The Detroit 3 automakers are not yet mandating vaccines for thousands of unionized workers even as they said in a joint statement with the UAW on Tuesday that they will extend requirements for workers to wear masks at work sites.

General Motors, Ford Motor Co., Chrysler-parent Stellantis and the UAW said they have agreed that unionized auto workers will be asked to report vaccination status on a voluntary basis, but not as a requirement. They also agreed to continue mask requirements at work sites.

The White House wants employers to mandate vaccinations.

Labor Department rules issued Nov. 5 requiring all companies with 100 or more employees to mandate vaccines or regular testing by Jan. 4 for nearly all employees have been put on hold by a federal appeals court. On Tuesday, the Biden administration asked a court to lift the stay.

“Vaccination requirements work. They’re implementable without disruptions. And they boost — they boost dramatically vaccination rates,” White House COVID-19 response coordinator Jeff Zients said on Monday.

“In addition to encouraging members to disclose their vaccination status, the (Detroit 3 and UAW) Task Force continues to urge all members, coworkers, and their families to get vaccinated and get booster vaccinations against COVID-19, while understanding that there are personal reasons that may prevent some members from being vaccinated, such as health issues or religious beliefs,” the joint statement said.

“After reviewing the status of CDC and OSHA guidelines, the Task Force also decided it is in the best interest of worker safety to continue masks in all worksites at this time.”

Union resistance

The UAW has resisted suggestions it agree to vaccine mandates.

UAW President Ray Curry in September told members that “until the various rules described above are finalized, the UAW’s bargaining position continues to be that vaccination is strongly encouraged, but a personal choice.”

Biden has worked hard to win the autoworkers’ support, in part because UAW members are crucial to winning elections in Michigan and other Midwestern states.

But the UAW’s reluctance to support vaccination mandates reflects a broader resistance among many unions to the Biden administration’s policies.

Required for salaried workers

Last week, Stellantis said it would require all of its 14,000 U.S. salaried non-union employees to be fully vaccinated against COVID-19 by Jan. 5, as it prepares for a phased reopening of its U.S. offices next year.

Most, but not all, of the salaried workforce of U.S. automakers is not unionized.

Nearly 80 percent of its salaried non-union U.S. workforce self-reported that they are fully vaccinated, Stellantis said.

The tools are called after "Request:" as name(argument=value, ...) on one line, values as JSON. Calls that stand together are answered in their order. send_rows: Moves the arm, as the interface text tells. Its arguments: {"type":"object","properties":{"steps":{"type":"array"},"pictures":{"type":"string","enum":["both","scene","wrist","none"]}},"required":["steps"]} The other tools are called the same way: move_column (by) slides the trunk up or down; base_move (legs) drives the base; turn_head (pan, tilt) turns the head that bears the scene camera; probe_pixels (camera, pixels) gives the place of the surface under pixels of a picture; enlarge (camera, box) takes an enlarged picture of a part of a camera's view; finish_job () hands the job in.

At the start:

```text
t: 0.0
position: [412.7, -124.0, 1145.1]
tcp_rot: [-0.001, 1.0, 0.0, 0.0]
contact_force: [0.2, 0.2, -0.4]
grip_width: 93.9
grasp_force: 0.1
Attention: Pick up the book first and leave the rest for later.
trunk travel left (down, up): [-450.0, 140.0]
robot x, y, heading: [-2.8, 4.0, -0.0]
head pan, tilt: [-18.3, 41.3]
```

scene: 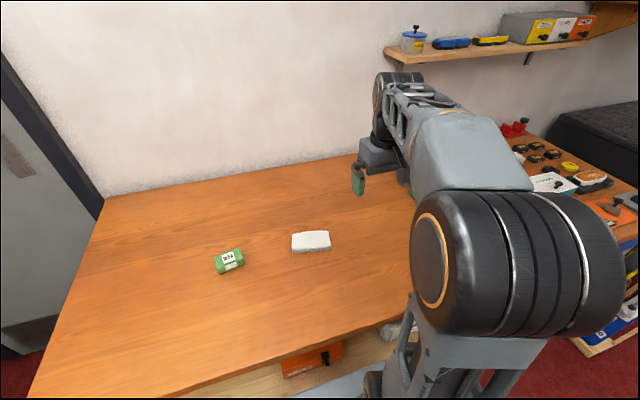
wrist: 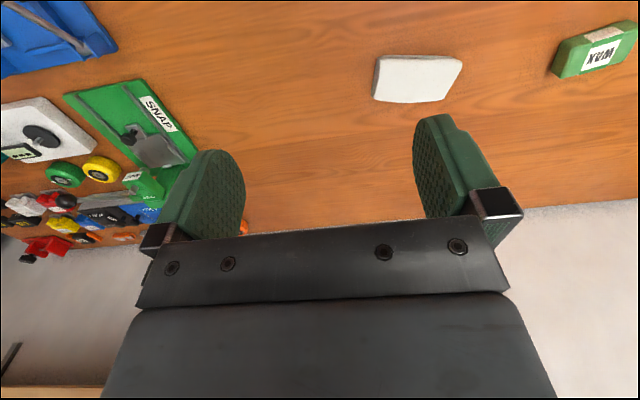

Earlier this month, Ford said it would require most of its 32,000-strong U.S. salaried workforce to be vaccinated.

The second largest U.S. automaker earlier this month said more than 84 percent of U.S. salaried employees already are vaccinated.

Ford said earlier it was still evaluating its policy for “manufacturing locations, parts depots and Ford Credit, including analyzing federal and collective bargaining requirements.”

GM, Ford and Stellantis said last month they would mandate vaccines for all autoworkers in Canada. GM declined to say Friday if it would require vaccines for U.S. salaried employees.

Canadian union Unifor has faced similar dilemmas after initally supporting vaccination mandates. Unifor later asked the automakers to delay implementation of such policies.

Automotive News contributed to this report.